Pregnant girls more at risk if parents kept in dark

11 October 2004

The New Zealand Herald | 12 October 2004


Section 37 of the Care of Children Bill reflects a time when schools could cane pupils without parents knowing. Doctors did not have to obtain informed consent.

These days it is different. If a school doctor wants to give a pupil a Panadol, they have to tell parents. Parents fill out forms to give permission for their child to be off the school property. Schools and parents share responsibility and liability for the students.

Today there is also a much better understanding of the risks of abortion for the girl who is having one. A young woman who has an abortion sees the professionals involved for a very short time. She can then find herself isolated from parents and dependent on peers to deal with the effects of a potentially life-changing decision.

The professionals do not have to live with the consequences, but the parents and the girl do. If the parents do not know, they cannot care.

Mr Benson-Pope is wrong when he says the current law on underage abortions was designed to protect the privacy of the girls concerned. The 1977 royal commission wanted a law that protected a young woman from compulsion to carry on with a pregnancy or get an abortion. It did not consider that parents would not know the abortion occurred. Whether parents know is a different matter from whether they consent.

Professionals have decided that the requirement that the girl consent to an abortion is also a requirement that she consents to who is told about it. In fact, a person under 16 does not have absolute privacy in the same way as an adult.

For instance, if a girl under 16 needs a surgical procedure as a result of complications of abortion, the consent of her parents must be obtained. The consent would not be informed if the parents were not told about the reason for the procedure. The welfare of the girl can override privacy.

Since Mr Benson Pope chooses to base his argument on hard cases, let's consider those hard cases. If the pregnancy is the result of incest or rape, those are criminal matters that must be reported to the police. If the girl reports violence at home, that ought to be reported to Child, Youth and Family Services and the police.

No doctor or school counsellor would send a 14-year-old girl back into these circumstances after an abortion, and the law should not allow them to do so.

Some girls will show behavioural change after an abortion. If they stop going to school or become suicidal, parents would have to be told about the abortion because of their responsibility for the girl's welfare.

The risks for the girl herself are bigger in the long term if the parents who are responsible for her do not know what happened to her. Who is Mr Benson-Pope to decide parents are a bigger risk than a help to their own daughter?

He also argues that girls already tell their parents, based on a survey by Abortion Law Reform New Zealand.
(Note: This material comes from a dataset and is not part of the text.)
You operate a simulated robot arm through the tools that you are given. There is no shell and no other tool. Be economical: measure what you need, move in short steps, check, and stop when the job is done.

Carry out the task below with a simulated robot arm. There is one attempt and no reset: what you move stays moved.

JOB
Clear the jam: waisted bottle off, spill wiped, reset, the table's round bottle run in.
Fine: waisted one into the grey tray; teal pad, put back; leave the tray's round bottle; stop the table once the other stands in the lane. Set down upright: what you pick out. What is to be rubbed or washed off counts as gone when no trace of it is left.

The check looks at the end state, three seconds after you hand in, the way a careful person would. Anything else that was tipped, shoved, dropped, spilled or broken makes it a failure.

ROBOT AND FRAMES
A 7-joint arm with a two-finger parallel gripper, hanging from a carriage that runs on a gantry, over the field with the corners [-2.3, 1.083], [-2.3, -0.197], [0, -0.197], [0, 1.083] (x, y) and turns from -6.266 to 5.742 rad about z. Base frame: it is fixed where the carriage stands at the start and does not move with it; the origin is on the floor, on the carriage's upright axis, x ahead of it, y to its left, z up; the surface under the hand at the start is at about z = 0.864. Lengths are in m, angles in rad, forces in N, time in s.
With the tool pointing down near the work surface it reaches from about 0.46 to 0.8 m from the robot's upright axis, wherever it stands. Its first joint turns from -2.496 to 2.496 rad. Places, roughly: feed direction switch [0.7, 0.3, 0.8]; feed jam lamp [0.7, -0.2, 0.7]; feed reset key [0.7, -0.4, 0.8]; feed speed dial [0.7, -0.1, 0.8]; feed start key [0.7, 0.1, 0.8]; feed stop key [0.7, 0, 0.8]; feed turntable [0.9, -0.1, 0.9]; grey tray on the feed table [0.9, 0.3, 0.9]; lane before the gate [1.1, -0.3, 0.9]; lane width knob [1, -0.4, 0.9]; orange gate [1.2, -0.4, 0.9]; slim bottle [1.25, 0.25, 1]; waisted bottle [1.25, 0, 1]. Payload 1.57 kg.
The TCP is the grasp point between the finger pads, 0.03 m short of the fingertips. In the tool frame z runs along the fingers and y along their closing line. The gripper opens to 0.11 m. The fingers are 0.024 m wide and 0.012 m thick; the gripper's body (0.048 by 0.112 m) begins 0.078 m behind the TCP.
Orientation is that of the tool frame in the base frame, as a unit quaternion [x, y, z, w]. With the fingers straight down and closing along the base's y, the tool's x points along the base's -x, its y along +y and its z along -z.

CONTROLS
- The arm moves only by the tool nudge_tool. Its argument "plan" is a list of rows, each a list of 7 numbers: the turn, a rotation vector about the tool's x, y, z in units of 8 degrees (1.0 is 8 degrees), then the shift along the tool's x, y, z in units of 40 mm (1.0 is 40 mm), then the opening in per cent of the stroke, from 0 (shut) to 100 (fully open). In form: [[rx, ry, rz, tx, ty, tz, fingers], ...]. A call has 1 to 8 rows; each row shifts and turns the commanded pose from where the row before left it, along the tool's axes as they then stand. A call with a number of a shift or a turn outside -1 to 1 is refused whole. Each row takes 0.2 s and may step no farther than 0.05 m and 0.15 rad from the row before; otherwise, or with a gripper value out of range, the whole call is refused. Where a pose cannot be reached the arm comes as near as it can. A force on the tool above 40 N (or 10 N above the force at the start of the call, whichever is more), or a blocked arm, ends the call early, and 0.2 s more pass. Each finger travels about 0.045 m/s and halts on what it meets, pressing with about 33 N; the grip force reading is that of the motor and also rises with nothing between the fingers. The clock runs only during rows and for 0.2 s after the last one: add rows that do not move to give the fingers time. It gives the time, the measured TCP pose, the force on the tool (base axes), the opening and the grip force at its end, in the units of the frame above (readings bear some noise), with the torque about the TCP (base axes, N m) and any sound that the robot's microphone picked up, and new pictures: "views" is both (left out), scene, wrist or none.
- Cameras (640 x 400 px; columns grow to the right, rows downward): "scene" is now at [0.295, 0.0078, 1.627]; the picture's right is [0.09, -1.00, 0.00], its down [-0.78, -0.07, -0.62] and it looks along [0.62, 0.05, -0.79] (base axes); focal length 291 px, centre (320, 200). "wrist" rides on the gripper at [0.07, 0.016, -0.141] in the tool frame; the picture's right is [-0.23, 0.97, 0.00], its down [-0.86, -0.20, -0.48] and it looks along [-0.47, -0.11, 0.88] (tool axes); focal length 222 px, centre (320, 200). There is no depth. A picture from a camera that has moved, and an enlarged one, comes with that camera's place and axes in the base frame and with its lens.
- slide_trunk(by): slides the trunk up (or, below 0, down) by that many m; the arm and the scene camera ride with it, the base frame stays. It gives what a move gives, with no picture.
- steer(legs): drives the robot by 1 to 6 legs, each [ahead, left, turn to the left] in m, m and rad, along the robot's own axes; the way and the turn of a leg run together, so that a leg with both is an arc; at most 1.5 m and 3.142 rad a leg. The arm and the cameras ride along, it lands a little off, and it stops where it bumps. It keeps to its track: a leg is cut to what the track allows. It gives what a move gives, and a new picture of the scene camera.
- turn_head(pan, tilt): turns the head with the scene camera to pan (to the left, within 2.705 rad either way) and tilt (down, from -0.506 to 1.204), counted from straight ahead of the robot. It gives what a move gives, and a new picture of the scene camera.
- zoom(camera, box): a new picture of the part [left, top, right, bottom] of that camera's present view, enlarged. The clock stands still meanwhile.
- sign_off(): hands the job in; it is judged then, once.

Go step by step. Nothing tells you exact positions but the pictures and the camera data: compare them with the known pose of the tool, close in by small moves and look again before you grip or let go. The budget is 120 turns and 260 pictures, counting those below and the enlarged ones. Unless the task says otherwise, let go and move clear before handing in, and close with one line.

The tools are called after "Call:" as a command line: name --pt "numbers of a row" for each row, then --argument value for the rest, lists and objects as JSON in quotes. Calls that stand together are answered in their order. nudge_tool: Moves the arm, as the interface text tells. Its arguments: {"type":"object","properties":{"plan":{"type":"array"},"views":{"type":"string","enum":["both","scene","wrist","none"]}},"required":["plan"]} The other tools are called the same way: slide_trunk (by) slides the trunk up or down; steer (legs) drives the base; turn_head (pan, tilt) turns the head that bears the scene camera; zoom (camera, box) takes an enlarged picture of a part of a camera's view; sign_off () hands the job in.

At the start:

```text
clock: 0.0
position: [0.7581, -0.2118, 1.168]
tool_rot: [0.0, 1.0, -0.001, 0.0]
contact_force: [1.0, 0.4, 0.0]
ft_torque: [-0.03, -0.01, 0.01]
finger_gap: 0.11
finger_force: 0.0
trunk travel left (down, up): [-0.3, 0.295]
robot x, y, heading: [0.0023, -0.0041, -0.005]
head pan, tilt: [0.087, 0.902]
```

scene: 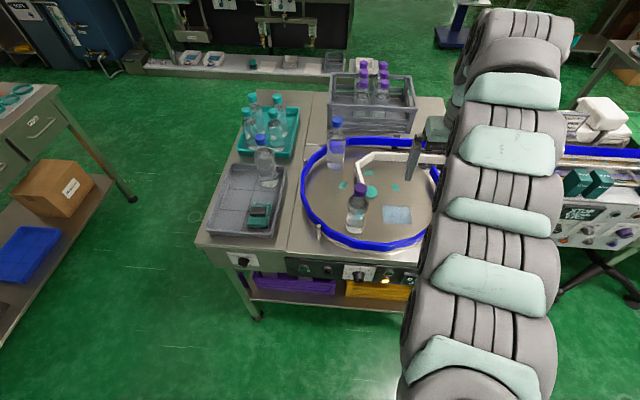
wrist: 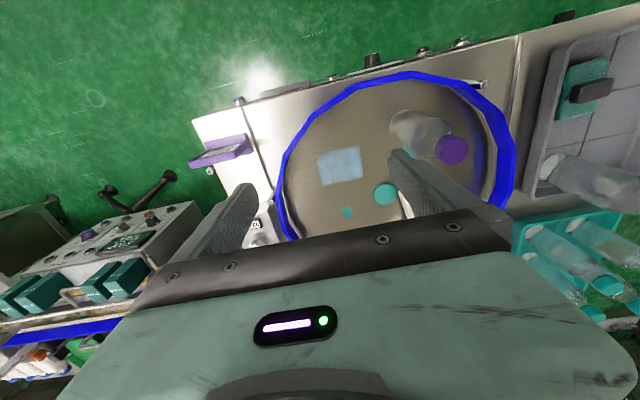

Its access to the confidential medical files of individual young women is remarkable when it is just a lobby group.

Its public statements have left the impression that most girls tell their parents. In fact, its survey found that of 25 girls under 16 who had abortions at Wellington hospital last year, 24 told a trusted adult, parent or guardian.

Who is a trusted adult? How many actually told their own parent or guardian? A trusted adult could have been the school counsellor, the family planning nurse or any number of adults who do nor bear parental responsibility.

Parents have the fundamental legal and moral responsibility for a young person. Parents will not always be right, but they always have to live with the consequences.

It is time to swing the pendulum back in favour of parents. Where there are significant events affecting children, and real risks to their welfare, parents should be involved.

The idea that the law allows your 12 to 14-year-old daughter to have an abortion on her own and go back to school is repugnant.

Will parents get upset when they find out their 14-year-old daughter is pregnant? Of course they will. They might even shout about it, but this is not the end of the world.

It is more likely that a counsellor or doctor will underestimate the impact of pregnancy and abortion on our daughters. Almost any sort of parent will respond positively to pressure to take responsibility.

Clause 37 was written with the best of intentions. But this law is sapping parental responsibility. Public polling shows strong support for a common-sense change, and Parliament should follow suit.